Your goal: Could you output each line of the data that follows exactly?

Collected material:

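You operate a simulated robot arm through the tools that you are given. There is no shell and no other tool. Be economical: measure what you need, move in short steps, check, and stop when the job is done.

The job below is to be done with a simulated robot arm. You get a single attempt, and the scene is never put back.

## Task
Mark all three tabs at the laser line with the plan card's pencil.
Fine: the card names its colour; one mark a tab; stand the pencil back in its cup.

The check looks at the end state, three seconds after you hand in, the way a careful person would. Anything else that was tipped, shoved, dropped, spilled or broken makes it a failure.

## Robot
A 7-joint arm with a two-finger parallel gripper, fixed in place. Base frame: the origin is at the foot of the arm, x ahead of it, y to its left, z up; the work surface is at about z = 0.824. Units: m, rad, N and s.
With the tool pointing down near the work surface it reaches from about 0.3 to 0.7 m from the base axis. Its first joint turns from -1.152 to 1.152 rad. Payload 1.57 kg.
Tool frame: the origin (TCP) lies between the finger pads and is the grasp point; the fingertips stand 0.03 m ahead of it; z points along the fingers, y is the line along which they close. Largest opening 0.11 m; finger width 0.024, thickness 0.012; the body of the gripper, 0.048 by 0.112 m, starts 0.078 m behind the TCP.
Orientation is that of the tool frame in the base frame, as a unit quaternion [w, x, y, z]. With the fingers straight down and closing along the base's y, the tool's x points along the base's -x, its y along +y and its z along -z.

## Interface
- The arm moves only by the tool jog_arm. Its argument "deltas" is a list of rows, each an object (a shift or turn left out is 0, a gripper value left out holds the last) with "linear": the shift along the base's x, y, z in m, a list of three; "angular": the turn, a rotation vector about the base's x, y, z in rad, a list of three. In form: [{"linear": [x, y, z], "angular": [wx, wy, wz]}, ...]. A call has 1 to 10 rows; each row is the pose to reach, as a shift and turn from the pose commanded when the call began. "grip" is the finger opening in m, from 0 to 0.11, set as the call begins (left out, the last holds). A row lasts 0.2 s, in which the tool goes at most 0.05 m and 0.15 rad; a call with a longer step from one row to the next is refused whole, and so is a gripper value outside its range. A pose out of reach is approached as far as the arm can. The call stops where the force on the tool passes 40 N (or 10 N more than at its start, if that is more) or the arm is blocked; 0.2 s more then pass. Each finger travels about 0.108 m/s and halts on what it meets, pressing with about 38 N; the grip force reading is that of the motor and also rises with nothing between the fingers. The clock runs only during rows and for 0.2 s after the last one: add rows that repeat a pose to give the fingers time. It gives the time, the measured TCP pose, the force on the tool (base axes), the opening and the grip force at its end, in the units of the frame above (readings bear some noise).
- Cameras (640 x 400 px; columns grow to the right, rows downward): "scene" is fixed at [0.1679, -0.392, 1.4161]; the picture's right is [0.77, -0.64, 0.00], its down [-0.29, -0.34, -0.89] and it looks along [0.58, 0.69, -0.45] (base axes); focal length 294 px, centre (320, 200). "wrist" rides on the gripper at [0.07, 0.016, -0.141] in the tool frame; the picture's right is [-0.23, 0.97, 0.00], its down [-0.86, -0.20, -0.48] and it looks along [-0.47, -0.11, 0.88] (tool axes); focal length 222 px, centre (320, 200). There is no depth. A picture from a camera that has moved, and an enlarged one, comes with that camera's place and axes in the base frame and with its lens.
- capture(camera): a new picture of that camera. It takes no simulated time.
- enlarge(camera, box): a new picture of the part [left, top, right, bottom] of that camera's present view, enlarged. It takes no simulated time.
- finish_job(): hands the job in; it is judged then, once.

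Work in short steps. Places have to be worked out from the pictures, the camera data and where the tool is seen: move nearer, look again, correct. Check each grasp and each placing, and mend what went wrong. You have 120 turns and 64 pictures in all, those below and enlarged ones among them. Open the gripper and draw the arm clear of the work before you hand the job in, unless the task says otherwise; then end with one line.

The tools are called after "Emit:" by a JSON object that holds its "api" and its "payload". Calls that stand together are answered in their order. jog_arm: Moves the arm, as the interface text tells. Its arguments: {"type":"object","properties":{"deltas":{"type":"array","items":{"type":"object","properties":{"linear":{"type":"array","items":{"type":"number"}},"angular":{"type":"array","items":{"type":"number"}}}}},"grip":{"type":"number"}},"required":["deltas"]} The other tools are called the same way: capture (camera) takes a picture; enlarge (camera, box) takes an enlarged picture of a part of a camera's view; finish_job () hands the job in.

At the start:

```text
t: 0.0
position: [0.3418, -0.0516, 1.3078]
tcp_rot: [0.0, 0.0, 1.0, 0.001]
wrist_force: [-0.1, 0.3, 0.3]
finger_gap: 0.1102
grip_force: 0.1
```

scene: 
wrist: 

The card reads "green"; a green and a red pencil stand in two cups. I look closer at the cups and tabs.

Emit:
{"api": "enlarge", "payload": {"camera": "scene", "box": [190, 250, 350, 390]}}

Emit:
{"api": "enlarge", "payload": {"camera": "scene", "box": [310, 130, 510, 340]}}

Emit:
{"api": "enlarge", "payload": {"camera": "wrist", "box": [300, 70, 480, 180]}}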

Exercise output:
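You operate a simulated robot arm through the tools that you are given. There is no shell and no other tool. Be economical: measure what you need, move in short steps, check, and stop when the job is done.

The job below is to be done with a simulated robot arm. You get a single attempt, and the scene is never put back.

## Task
Mark all three tabs at the laser line with the plan card's pencil.
Fine: the card names its colour; one mark a tab; stand the pencil back in its cup.

The check looks at the end state, three seconds after you hand in, the way a careful person would. Anything else that was tipped, shoved, dropped, spilled or broken makes it a failure.

## Robot
A 7-joint arm with a two-finger parallel gripper, fixed in place. Base frame: the origin is at the foot of the arm, x ahead of it, y to its left, z up; the work surface is at about z = 0.824. Units: m, rad, N and s.
With the tool pointing down near the work surface it reaches from about 0.3 to 0.7 m from the base axis. Its first joint turns from -1.152 to 1.152 rad. Payload 1.57 kg.
Tool frame: the origin (TCP) lies between the finger pads and is the grasp point; the fingertips stand 0.03 m ahead of it; z points along the fingers, y is the line along which they close. Largest opening 0.11 m; finger width 0.024, thickness 0.012; the body of the gripper, 0.048 by 0.112 m, starts 0.078 m behind the TCP.
Orientation is that of the tool frame in the base frame, as a unit quaternion [w, x, y, z]. With the fingers straight down and closing along the base's y, the tool's x points along the base's -x, its y along +y and its z along -z.

## Interface
- The arm moves only by the tool jog_arm. Its argument "deltas" is a list of rows, each an object (a shift or turn left out is 0, a gripper value left out holds the last) with "linear": the shift along the base's x, y, z in m, a list of three; "angular": the turn, a rotation vector about the base's x, y, z in rad, a list of three. In form: [{"linear": [x, y, z], "angular": [wx, wy, wz]}, ...]. A call has 1 to 10 rows; each row is the pose to reach, as a shift and turn from the pose commanded when the call began. "grip" is the finger opening in m, from 0 to 0.11, set as the call begins (left out, the last holds). A row lasts 0.2 s, in which the tool goes at most 0.05 m and 0.15 rad; a call with a longer step from one row to the next is refused whole, and so is a gripper value outside its range. A pose out of reach is approached as far as the arm can. The call stops where the force on the tool passes 40 N (or 10 N more than at its start, if that is more) or the arm is blocked; 0.2 s more then pass. Each finger travels about 0.108 m/s and halts on what it meets, pressing with about 38 N; the grip force reading is that of the motor and also rises with nothing between the fingers. The clock runs only during rows and for 0.2 s after the last one: add rows that repeat a pose to give the fingers time. It gives the time, the measured TCP pose, the force on the tool (base axes), the opening and the grip force at its end, in the units of the frame above (readings bear some noise).
- Cameras (640 x 400 px; columns grow to the right, rows downward): "scene" is fixed at [0.1679, -0.392, 1.4161]; the picture's right is [0.77, -0.64, 0.00], its down [-0.29, -0.34, -0.89] and it looks along [0.58, 0.69, -0.45] (base axes); focal length 294 px, centre (320, 200). "wrist" rides on the gripper at [0.07, 0.016, -0.141] in the tool frame; the picture's right is [-0.23, 0.97, 0.00], its down [-0.86, -0.20, -0.48] and it looks along [-0.47, -0.11, 0.88] (tool axes); focal length 222 px, centre (320, 200). There is no depth. A picture from a camera that has moved, and an enlarged one, comes with that camera's place and axes in the base frame and with its lens.
- capture(camera): a new picture of that camera. It takes no simulated time.
- enlarge(camera, box): a new picture of the part [left, top, right, bottom] of that camera's present view, enlarged. It takes no simulated time.
- finish_job(): hands the job in; it is judged then, once.

Work in short steps. Places have to be worked out from the pictures, the camera data and where the tool is seen: move nearer, look again, correct. Check each grasp and each placing, and mend what went wrong. You have 120 turns and 64 pictures in all, those below and enlarged ones among them. Open the gripper and draw the arm clear of the work before you hand the job in, unless the task says otherwise; then end with one line.

The tools are called after "Emit:" by a JSON object that holds its "api" and its "payload". Calls that stand together are answered in their order. jog_arm: Moves the arm, as the interface text tells. Its arguments: {"type":"object","properties":{"deltas":{"type":"array","items":{"type":"object","properties":{"linear":{"type":"array","items":{"type":"number"}},"angular":{"type":"array","items":{"type":"number"}}}}},"grip":{"type":"number"}},"required":["deltas"]} The other tools are called the same way: capture (camera) takes a picture; enlarge (camera, box) takes an enlarged picture of a part of a camera's view; finish_job () hands the job in.

At the start:

```text
t: 0.0
position: [0.3418, -0.0516, 1.3078]
tcp_rot: [0.0, 0.0, 1.0, 0.001]
wrist_force: [-0.1, 0.3, 0.3]
finger_gap: 0.1102
grip_force: 0.1
```

scene: 
wrist: 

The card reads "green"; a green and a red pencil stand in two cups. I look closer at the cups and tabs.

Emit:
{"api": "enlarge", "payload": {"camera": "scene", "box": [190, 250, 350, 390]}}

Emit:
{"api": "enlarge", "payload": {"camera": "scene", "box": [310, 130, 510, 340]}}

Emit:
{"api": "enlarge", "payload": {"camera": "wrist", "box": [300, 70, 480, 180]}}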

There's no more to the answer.